__Written exercise__: Produce a word-for-word copy of the listing below without its pictures.

__Recorded data__:
--*--

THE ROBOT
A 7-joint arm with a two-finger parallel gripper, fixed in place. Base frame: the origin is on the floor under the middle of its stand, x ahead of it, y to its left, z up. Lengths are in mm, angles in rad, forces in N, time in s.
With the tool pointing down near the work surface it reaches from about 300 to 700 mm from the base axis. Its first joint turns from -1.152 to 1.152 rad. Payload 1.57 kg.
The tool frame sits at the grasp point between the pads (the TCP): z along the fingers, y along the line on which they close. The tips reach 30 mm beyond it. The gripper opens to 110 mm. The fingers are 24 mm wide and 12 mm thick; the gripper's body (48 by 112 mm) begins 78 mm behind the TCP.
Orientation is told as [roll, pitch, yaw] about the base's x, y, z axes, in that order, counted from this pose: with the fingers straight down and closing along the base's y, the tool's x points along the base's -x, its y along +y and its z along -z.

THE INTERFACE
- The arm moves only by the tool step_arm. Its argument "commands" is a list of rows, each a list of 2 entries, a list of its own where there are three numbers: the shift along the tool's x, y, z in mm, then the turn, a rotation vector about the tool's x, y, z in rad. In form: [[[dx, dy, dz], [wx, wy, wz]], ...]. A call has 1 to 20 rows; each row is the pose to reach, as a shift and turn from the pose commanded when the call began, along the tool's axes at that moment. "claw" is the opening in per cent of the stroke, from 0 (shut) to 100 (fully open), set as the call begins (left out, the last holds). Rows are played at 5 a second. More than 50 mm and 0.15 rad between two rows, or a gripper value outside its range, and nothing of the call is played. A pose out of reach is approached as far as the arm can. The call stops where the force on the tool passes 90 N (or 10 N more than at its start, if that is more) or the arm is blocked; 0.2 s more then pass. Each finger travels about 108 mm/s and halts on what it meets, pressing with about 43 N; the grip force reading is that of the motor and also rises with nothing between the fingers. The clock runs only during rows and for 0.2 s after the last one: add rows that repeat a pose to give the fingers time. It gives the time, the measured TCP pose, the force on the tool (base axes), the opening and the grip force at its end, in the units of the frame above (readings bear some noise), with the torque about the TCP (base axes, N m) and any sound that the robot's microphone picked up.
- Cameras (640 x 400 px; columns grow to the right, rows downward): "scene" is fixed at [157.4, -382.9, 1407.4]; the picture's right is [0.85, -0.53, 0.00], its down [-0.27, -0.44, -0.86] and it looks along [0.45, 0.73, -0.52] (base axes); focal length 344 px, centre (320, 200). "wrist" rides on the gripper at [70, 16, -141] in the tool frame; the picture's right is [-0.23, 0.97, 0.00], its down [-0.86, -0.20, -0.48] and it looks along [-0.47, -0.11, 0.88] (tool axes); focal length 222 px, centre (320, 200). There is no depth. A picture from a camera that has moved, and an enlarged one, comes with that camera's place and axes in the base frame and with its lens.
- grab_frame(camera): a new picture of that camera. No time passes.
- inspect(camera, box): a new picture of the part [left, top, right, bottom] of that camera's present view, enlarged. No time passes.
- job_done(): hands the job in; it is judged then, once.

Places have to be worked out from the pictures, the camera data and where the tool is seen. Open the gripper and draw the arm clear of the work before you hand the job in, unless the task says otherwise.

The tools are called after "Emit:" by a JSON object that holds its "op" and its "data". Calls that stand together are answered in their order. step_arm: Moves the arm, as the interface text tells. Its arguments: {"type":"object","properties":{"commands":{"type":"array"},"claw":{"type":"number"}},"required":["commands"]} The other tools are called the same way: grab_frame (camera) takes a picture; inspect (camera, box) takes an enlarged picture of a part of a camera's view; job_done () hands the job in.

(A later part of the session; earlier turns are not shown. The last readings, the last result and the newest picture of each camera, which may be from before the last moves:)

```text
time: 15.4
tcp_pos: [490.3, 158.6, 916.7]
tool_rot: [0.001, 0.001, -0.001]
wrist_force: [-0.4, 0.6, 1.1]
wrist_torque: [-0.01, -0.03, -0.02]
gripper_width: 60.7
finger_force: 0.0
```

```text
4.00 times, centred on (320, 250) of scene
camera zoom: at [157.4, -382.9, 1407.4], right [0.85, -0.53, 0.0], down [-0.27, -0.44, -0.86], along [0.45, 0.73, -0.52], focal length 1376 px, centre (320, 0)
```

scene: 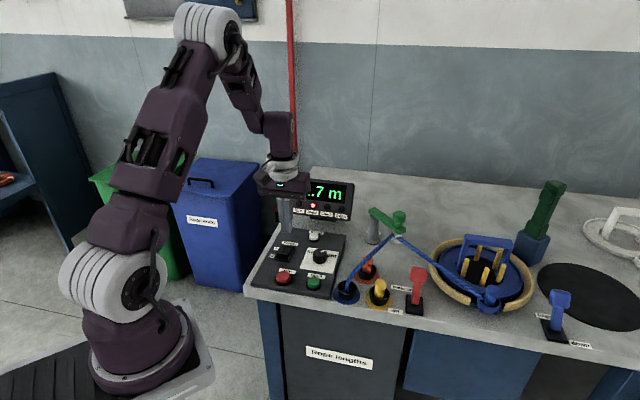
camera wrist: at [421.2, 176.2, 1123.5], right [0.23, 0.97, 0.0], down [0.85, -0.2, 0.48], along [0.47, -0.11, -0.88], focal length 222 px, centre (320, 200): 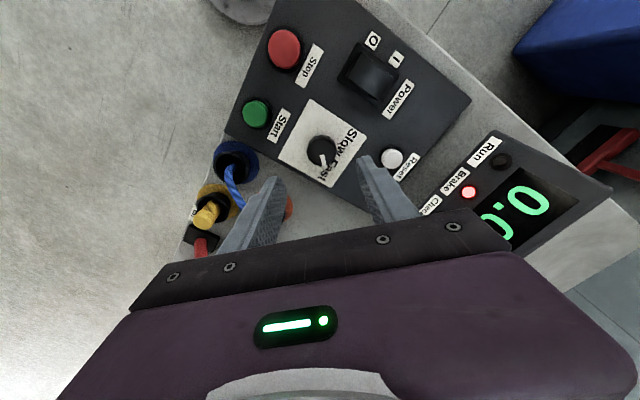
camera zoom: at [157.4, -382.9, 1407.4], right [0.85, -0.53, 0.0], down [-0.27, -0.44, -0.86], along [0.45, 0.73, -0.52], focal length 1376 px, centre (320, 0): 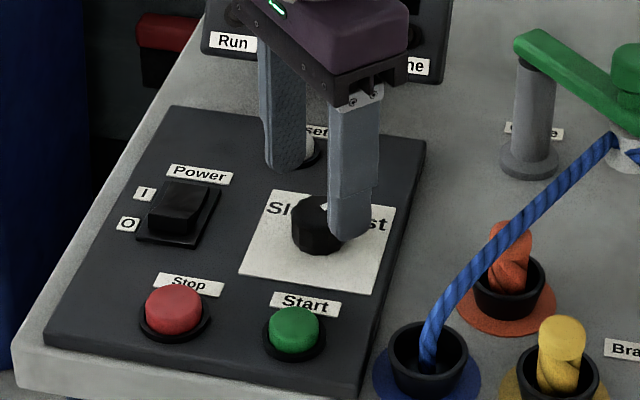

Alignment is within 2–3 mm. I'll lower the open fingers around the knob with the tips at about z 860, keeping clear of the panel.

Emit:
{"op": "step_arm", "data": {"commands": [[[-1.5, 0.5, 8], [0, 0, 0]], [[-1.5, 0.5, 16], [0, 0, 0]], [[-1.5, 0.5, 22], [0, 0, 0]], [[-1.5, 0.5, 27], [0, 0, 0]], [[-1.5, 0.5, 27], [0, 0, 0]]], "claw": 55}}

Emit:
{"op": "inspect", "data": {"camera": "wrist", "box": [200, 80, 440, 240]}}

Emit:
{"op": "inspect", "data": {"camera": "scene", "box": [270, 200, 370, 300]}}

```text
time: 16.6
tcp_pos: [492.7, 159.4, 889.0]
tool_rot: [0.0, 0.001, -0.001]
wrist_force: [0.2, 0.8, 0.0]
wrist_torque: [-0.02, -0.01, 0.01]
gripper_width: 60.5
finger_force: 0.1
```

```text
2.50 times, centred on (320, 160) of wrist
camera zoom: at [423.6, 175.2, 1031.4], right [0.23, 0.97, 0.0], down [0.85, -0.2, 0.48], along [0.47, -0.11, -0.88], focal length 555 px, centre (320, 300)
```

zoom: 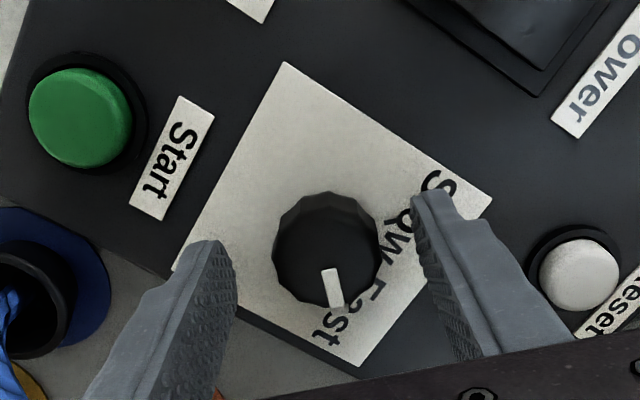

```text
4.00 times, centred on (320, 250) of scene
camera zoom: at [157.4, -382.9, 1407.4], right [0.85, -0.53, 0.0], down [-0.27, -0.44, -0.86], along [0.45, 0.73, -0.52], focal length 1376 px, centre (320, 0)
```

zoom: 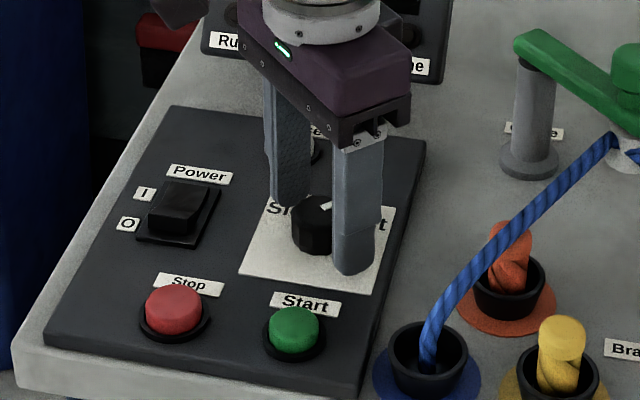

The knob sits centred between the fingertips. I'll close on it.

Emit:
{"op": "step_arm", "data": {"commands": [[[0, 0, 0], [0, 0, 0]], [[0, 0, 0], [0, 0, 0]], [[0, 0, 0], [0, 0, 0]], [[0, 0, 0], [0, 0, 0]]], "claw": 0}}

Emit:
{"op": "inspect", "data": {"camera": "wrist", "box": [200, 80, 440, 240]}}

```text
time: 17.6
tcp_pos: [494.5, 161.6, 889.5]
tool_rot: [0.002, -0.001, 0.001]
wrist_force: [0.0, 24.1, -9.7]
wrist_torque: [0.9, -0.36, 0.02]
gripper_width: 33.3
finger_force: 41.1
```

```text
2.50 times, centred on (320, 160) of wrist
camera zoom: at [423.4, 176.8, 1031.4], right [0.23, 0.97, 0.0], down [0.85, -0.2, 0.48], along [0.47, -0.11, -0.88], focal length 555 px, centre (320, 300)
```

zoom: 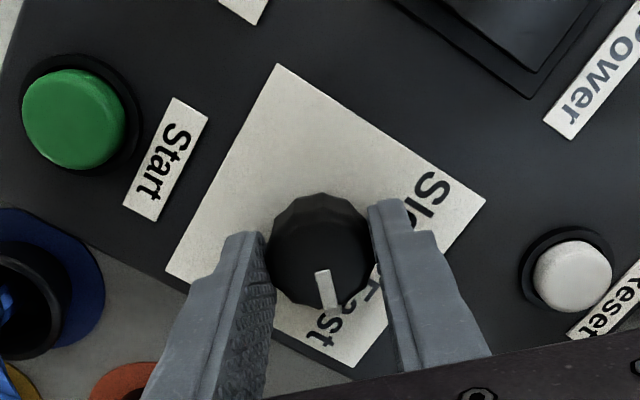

--*--

__Answer below__:
THE ROBOT
A 7-joint arm with a two-finger parallel gripper, fixed in place. Base frame: the origin is on the floor under the middle of its stand, x ahead of it, y to its left, z up. Lengths are in mm, angles in rad, forces in N, time in s.
With the tool pointing down near the work surface it reaches from about 300 to 700 mm from the base axis. Its first joint turns from -1.152 to 1.152 rad. Payload 1.57 kg.
The tool frame sits at the grasp point between the pads (the TCP): z along the fingers, y along the line on which they close. The tips reach 30 mm beyond it. The gripper opens to 110 mm. The fingers are 24 mm wide and 12 mm thick; the gripper's body (48 by 112 mm) begins 78 mm behind the TCP.
Orientation is told as [roll, pitch, yaw] about the base's x, y, z axes, in that order, counted from this pose: with the fingers straight down and closing along the base's y, the tool's x points along the base's -x, its y along +y and its z along -z.

THE INTERFACE
- The arm moves only by the tool step_arm. Its argument "commands" is a list of rows, each a list of 2 entries, a list of its own where there are three numbers: the shift along the tool's x, y, z in mm, then the turn, a rotation vector about the tool's x, y, z in rad. In form: [[[dx, dy, dz], [wx, wy, wz]], ...]. A call has 1 to 20 rows; each row is the pose to reach, as a shift and turn from the pose commanded when the call began, along the tool's axes at that moment. "claw" is the opening in per cent of the stroke, from 0 (shut) to 100 (fully open), set as the call begins (left out, the last holds). Rows are played at 5 a second. More than 50 mm and 0.15 rad between two rows, or a gripper value outside its range, and nothing of the call is played. A pose out of reach is approached as far as the arm can. The call stops where the force on the tool passes 90 N (or 10 N more than at its start, if that is more) or the arm is blocked; 0.2 s more then pass. Each finger travels about 108 mm/s and halts on what it meets, pressing with about 43 N; the grip force reading is that of the motor and also rises with nothing between the fingers. The clock runs only during rows and for 0.2 s after the last one: add rows that repeat a pose to give the fingers time. It gives the time, the measured TCP pose, the force on the tool (base axes), the opening and the grip force at its end, in the units of the frame above (readings bear some noise), with the torque about the TCP (base axes, N m) and any sound that the robot's microphone picked up.
- Cameras (640 x 400 px; columns grow to the right, rows downward): "scene" is fixed at [157.4, -382.9, 1407.4]; the picture's right is [0.85, -0.53, 0.00], its down [-0.27, -0.44, -0.86] and it looks along [0.45, 0.73, -0.52] (base axes); focal length 344 px, centre (320, 200). "wrist" rides on the gripper at [70, 16, -141] in the tool frame; the picture's right is [-0.23, 0.97, 0.00], its down [-0.86, -0.20, -0.48] and it looks along [-0.47, -0.11, 0.88] (tool axes); focal length 222 px, centre (320, 200). There is no depth. A picture from a camera that has moved, and an enlarged one, comes with that camera's place and axes in the base frame and with its lens.
- grab_frame(camera): a new picture of that camera. No time passes.
- inspect(camera, box): a new picture of the part [left, top, right, bottom] of that camera's present view, enlarged. No time passes.
- job_done(): hands the job in; it is judged then, once.

Places have to be worked out from the pictures, the camera data and where the tool is seen. Open the gripper and draw the arm clear of the work before you hand the job in, unless the task says otherwise.

The tools are called after "Emit:" by a JSON object that holds its "op" and its "data". Calls that stand together are answered in their order. step_arm: Moves the arm, as the interface text tells. Its arguments: {"type":"object","properties":{"commands":{"type":"array"},"claw":{"type":"number"}},"required":["commands"]} The other tools are called the same way: grab_frame (camera) takes a picture; inspect (camera, box) takes an enlarged picture of a part of a camera's view; job_done () hands the job in.

(A later part of the session; earlier turns are not shown. The last readings, the last result and the newest picture of each camera, which may be from before the last moves:)

```text
time: 15.4
tcp_pos: [490.3, 158.6, 916.7]
tool_rot: [0.001, 0.001, -0.001]
wrist_force: [-0.4, 0.6, 1.1]
wrist_torque: [-0.01, -0.03, -0.02]
gripper_width: 60.7
finger_force: 0.0
```

```text
4.00 times, centred on (320, 250) of scene
camera zoom: at [157.4, -382.9, 1407.4], right [0.85, -0.53, 0.0], down [-0.27, -0.44, -0.86], along [0.45, 0.73, -0.52], focal length 1376 px, centre (320, 0)
```

scene: 
camera wrist: at [421.2, 176.2, 1123.5], right [0.23, 0.97, 0.0], down [0.85, -0.2, 0.48], along [0.47, -0.11, -0.88], focal length 222 px, centre (320, 200): 
camera zoom: at [157.4, -382.9, 1407.4], right [0.85, -0.53, 0.0], down [-0.27, -0.44, -0.86], along [0.45, 0.73, -0.52], focal length 1376 px, centre (320, 0): 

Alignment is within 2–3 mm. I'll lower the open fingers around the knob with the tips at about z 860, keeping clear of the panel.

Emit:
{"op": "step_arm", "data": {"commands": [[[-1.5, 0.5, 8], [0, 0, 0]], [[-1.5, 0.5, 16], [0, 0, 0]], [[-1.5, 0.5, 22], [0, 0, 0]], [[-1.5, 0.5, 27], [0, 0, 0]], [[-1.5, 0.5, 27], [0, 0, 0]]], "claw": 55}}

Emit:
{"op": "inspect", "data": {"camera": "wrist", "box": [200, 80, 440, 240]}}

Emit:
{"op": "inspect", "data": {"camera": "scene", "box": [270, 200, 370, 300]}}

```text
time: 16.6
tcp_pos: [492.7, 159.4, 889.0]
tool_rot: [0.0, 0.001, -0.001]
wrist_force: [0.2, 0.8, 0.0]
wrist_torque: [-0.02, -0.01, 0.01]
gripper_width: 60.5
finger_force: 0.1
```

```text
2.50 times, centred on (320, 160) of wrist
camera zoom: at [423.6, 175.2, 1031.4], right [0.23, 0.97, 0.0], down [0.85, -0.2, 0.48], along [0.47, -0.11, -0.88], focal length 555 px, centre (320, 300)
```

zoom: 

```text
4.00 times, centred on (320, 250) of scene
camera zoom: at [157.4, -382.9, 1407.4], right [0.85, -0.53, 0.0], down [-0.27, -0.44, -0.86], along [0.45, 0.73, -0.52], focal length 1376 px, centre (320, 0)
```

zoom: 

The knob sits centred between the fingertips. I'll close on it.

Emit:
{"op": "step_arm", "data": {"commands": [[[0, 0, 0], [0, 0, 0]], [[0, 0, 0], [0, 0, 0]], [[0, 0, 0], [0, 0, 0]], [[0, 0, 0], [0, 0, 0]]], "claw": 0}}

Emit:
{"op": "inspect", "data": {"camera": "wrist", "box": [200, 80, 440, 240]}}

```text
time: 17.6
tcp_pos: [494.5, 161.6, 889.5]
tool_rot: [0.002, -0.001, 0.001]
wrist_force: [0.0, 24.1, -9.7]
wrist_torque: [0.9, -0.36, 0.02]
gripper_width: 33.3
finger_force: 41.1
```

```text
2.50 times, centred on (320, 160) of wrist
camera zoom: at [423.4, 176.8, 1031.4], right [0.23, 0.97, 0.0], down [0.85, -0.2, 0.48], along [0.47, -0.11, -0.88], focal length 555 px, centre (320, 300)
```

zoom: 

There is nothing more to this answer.